The reservoir 14 preferably forms an integral part of the apparatus
10. As shown in the figures of drawing, reservoir 14 is comprised
of an inverted container 116 having a neck 118 disposed for
engagement within the inlet port 32. The neck 118 merges outwardly
to a top wall 120 (in the normal storage position), sidewalls 122
and a bottom wall 124. Fluid 24 to be dispensed may be prepackaged
in the container 116 or the user may charge this fluid to the
container.
Preferably, the container 116 is molded from a polymeric material
to facilitate the formation of a handle grip means 126 as best
viewed in FIG. 2. To insure good flow of liquid from the container,
the same also preferably includes a vent means designated generally
as 128, located along sidewall 122 near its juncture with wall 124.
In the preferred embodiment shown in FIG. 2, the vent means 128
includes a vent aperture 130 having an outwardly directed locking
lip 132 for engagement with a cap 134 configured to mate and lock
on the lip. When the container 116 is fabricated from a polymeric
material, an integral hinge 136 is easily and preferably included
so that the guard cap 134 remains associated with the
container.
As it is envisioned that the user will grasp the grip 126 in one
hand and the handle 52 in the other during the spray application of
fluid, it is important that the container 116 be secured firmly to
the applicator body 12. For this purpose, a reservoir locking means
138, best viewed in FIGS. 2 and 5, is provided. Locking means 138
is comprised of forward and rearward upstanding webs 140 and 142
extending between the neck 118 and wall 120. Each web includes a
locking pin 144, best viewed in FIG. 5, generally normal to the
plane of the web, but extending in opposite directions therefrom.
Forward and rearward, upstanding eyelets 146 and 148, respectively,
are formed in the sidewall structure of the applicator body 12.

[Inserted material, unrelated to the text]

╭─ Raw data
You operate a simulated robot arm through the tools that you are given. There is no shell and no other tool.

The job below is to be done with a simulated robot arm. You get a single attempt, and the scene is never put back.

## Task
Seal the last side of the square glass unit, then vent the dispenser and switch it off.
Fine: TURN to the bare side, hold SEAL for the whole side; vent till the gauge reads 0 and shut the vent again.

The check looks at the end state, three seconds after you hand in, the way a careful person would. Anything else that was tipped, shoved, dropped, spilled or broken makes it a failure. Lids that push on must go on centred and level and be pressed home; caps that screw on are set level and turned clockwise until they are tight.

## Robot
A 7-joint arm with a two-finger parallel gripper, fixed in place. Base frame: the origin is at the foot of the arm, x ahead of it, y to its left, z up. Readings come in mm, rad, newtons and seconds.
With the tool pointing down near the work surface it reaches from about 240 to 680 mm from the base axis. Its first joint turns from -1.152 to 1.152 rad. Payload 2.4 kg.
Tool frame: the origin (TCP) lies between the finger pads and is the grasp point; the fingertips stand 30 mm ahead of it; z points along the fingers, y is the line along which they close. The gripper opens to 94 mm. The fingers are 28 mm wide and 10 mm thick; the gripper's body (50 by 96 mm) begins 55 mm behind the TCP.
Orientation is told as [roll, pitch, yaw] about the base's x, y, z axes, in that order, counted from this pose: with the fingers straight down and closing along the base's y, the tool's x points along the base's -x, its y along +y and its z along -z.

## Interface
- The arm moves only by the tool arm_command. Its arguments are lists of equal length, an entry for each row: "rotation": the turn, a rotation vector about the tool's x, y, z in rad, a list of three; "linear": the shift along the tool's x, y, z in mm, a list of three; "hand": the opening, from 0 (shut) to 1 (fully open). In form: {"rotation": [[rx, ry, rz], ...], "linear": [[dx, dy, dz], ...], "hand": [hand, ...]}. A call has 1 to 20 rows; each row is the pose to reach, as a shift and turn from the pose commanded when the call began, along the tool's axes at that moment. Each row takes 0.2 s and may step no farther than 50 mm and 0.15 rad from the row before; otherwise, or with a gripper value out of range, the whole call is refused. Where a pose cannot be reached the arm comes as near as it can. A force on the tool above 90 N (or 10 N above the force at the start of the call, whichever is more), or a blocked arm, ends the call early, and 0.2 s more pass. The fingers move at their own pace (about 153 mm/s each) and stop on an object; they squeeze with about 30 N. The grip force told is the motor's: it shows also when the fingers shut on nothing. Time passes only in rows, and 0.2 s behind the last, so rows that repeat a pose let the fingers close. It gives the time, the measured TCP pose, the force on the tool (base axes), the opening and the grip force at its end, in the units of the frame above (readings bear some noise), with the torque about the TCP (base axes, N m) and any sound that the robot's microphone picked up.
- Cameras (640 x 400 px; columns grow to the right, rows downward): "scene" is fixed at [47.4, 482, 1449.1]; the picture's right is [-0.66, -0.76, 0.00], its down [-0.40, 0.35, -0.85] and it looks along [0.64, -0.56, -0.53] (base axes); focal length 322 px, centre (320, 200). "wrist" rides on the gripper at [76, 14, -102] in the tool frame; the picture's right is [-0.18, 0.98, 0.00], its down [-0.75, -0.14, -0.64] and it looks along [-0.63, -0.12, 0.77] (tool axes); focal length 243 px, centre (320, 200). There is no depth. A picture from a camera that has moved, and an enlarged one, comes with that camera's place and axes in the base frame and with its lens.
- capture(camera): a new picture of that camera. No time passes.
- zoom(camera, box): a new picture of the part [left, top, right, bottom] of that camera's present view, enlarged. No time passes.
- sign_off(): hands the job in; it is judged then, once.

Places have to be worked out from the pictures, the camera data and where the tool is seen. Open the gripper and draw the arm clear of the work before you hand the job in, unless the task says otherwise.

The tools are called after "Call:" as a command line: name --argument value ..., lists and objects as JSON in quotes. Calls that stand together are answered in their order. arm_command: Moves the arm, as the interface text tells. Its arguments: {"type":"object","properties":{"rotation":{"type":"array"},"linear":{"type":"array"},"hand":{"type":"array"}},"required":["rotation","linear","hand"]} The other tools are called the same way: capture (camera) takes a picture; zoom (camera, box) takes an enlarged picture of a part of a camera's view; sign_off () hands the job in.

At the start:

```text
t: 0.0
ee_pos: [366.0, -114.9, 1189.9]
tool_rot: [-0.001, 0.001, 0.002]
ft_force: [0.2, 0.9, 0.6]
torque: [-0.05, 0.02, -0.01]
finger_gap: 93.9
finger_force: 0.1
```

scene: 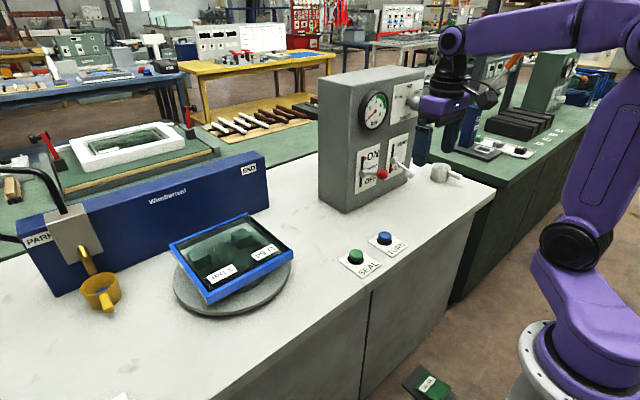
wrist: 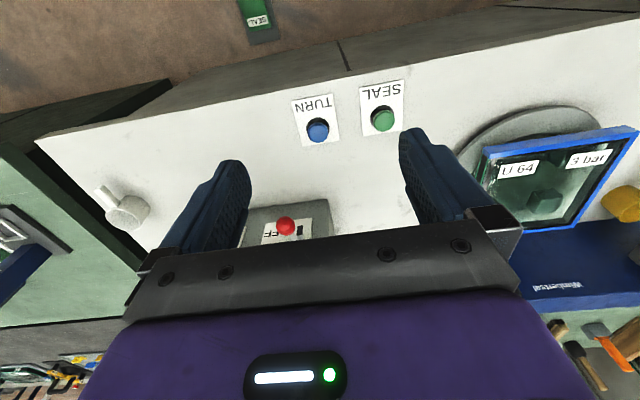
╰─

Each eyelet includes a central aperture 150 having an inner
diameter approximately equal to and preferably slightly less than
the outer diameter of pin 144 in order that the latter may be
received securely within the former. As is best visualized with
reference to FIG. 5, the container 116, in its normally upright
position, is fitted first within the inlet port area 32 with the
webs rotated slightly as represented in phantom lines. Then, by
simple rotation of the container with respecct to the body 12, the
pins 144 will be guided into and received securely by the locking
apertures 150. With the container thus secured to the spray
applicator, it may then be inverted to the position shown in the
figures of drawing, and is ready for use as depicted
diagrammatically in FIG. 1.
FIGS. 6-9 illustrate an alternate embodiment of the spray
applicator 10, wherein the device includes valve means for
confining airflow through the central airway 64 substantially to
unidirectional flow from the proximal end 80 to the constricted
orifice 74. Under many situations, the inclusion of such a valve
will be desirable to guard against the inadvertent and undesirable
withdrawal of coating fluid within the airway 64 on the return
stroke of the air compression piston. Although the stem 22 is in
sealing engagement with the discharge port 28 during the latter
stages of a compression stroke, thereby discharging any coating
fluid which might be forced into the orifice 74 as the stem returns
to sealing engagement, the valving system is desirable to preclude
airflow in the reverse direction through the airway during the
return stroke of the compression piston.
This valve means for confining airflow through the central airway
is comprised of a first check valve means, designated generally
152, in airflow communication with the central airway 64 and a
return stroke valve means, designated generally as 154, in airflow
communication across a modified piston head designated generally
156. The check valve means 152 is shown to be disposed internally
of the stem 22 within the central airway 64. Valve means 152 is
designed to permit airflow through the airway 64 only upon a
compression stroke, precluding substantially any airflow through
the airway during a return stroke while the return stroke valve
permits venting to facilitate that stroke.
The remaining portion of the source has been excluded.